小面積皆伐による森林育成

小面積皆伐による森林育成

北海道研究林 柴田 泰征

 北海道研究林標茶区では、カラマツ林分の小面積での皆伐を直営により実施しました。学生実習用植栽地の確保、林齢構造の平準化、施業見本林の整備など多面的な目的を持って、環境に負荷のない範囲での森林の再構成を進めていく予定です。
 4林班のカラマツ人工林約12ha と9ha の2つの林分を約0.5ha ずつ40区画に分け、毎年交互に伐採、植栽し、伐期を40年として森林を育成していく計画です。
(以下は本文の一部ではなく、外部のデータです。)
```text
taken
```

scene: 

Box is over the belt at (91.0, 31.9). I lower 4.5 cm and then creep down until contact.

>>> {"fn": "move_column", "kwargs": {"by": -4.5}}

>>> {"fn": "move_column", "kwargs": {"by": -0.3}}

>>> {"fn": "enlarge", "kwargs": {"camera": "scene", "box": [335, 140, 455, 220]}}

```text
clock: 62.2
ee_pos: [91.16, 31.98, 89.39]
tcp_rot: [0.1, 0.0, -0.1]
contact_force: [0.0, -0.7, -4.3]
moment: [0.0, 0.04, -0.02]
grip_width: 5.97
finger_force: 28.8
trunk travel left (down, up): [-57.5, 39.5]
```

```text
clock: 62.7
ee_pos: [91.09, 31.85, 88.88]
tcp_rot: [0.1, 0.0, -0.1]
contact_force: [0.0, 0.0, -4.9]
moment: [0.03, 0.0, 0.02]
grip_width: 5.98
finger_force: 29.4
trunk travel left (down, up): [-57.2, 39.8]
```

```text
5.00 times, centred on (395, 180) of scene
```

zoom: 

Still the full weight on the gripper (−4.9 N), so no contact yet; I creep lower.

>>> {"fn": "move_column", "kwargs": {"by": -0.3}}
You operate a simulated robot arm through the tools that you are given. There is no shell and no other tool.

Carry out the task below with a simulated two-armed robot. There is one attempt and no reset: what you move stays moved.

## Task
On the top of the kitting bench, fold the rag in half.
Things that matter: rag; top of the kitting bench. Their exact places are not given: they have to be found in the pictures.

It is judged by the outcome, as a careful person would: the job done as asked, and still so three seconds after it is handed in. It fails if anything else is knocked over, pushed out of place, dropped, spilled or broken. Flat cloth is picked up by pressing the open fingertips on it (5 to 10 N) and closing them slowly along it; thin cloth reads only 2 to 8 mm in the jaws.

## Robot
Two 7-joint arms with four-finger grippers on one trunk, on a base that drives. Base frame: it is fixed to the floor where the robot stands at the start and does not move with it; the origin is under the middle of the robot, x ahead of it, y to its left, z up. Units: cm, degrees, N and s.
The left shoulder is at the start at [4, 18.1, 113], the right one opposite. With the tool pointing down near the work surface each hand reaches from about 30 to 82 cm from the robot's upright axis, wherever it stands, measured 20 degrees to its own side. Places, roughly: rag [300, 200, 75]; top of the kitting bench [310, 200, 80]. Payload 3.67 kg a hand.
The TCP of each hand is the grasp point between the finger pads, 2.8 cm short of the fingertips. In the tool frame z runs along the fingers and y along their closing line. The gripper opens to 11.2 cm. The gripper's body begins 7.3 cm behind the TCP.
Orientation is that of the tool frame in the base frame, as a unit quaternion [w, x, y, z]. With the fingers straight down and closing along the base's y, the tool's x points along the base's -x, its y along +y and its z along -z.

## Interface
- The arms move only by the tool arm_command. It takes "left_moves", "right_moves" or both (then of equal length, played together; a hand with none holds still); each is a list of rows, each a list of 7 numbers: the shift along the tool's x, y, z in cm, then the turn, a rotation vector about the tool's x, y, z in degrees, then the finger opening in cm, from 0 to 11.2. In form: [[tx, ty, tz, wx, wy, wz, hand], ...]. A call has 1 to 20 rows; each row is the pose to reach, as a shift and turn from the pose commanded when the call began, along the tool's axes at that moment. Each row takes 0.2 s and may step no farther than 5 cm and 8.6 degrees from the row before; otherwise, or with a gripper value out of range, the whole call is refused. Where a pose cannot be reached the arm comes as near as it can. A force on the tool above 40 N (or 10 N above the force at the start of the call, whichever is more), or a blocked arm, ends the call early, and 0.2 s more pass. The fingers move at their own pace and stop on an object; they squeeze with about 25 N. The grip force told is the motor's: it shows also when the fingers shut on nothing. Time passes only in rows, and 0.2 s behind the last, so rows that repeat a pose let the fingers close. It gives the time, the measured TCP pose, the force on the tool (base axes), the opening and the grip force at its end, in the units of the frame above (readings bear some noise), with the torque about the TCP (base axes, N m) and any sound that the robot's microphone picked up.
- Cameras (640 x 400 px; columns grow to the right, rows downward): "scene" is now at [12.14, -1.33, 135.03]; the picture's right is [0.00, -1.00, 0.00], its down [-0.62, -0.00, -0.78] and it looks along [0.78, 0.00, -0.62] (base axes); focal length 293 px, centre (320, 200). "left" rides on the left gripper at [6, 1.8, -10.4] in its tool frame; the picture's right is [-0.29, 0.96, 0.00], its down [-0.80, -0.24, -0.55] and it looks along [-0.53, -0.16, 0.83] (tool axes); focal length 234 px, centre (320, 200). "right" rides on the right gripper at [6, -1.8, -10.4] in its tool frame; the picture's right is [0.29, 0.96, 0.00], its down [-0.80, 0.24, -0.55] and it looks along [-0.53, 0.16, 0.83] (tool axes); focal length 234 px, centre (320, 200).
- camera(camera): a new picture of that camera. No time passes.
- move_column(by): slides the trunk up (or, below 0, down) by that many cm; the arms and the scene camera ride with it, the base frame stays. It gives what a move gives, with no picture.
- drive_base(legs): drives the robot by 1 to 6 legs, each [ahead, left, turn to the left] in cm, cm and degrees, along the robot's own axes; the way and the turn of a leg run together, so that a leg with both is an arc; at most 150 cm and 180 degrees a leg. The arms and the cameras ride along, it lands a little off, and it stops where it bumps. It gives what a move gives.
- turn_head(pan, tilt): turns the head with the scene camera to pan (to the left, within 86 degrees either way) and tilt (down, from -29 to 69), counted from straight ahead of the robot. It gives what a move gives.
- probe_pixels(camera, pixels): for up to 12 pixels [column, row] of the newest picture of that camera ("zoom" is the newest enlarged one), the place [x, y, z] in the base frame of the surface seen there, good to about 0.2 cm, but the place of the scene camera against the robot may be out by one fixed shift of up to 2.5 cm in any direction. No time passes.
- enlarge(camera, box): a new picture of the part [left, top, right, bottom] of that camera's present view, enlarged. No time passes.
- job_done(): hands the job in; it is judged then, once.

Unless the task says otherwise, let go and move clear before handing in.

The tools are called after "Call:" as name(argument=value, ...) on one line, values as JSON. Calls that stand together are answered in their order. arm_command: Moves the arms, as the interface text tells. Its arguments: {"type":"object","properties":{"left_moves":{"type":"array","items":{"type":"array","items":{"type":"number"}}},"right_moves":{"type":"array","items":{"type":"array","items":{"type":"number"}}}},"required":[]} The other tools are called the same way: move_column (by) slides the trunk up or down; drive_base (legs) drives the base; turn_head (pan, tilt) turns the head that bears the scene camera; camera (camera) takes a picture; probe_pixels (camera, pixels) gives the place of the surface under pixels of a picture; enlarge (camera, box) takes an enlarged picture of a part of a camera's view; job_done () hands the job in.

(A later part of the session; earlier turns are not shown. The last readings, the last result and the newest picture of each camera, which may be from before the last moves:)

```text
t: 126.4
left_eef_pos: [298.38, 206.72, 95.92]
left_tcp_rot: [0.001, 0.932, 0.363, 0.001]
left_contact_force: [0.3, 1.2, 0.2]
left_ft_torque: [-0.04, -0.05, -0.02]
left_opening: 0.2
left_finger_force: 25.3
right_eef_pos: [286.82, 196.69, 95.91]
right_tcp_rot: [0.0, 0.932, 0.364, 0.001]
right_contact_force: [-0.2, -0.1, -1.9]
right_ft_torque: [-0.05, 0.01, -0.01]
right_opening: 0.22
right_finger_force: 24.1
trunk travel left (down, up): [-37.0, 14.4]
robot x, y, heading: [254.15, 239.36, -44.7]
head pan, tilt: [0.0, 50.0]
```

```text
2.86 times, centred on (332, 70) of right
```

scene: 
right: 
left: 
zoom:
将来は隣接する区画が2年違いの大きさで育ち、カラマツが階段状の林分になるイメージになります。この育成法は、長期的に継続した実施が必要で、技術職員による直営で作業できることが重要になります。
 作業は、チェンソーによる伐採と枝払い、油圧ショベル(グラップル)による木寄せ、林業用トラクタによる中出し運材、土場での造材(玉切)、ホイールローダーによる丸太のはい積みです。最も技術が必要な作業は、木寄せする方向への正確な伐倒で、重心が偏った立木の伐倒は難しくクサビを数本打って倒します。また、林業機械での作業はそれぞれ相応の作業区域が必要なため、搬出量を調整します。作業ではチェンソーをはじめ様々な林業機械を使用しますが、長年使っているものが多く、作業中の調整や修理に時間をとられるため、労働生産性は必ずしも高くありません。それ以上に安全には十分な注意が必要なため、個別作業の注意点を確認し、さらに個々の機械特性や癖なども注意して作業を行っています。
 技術職員によって皆伐された林地では、翌年に学生実習で植栽実習を行います。植栽実習はこの20年来実施しておらず、学生には貴重な体験になると考えています。また植栽から管理、伐採といった木材生産までの一連のサイクルを集約した施業見本林として活用できます。学生実習や研究へ活用するために、このような森林育成を継続していくためには、老朽化が進む林業機械の更新や安全に行える技術の継承が不可欠だと考えています。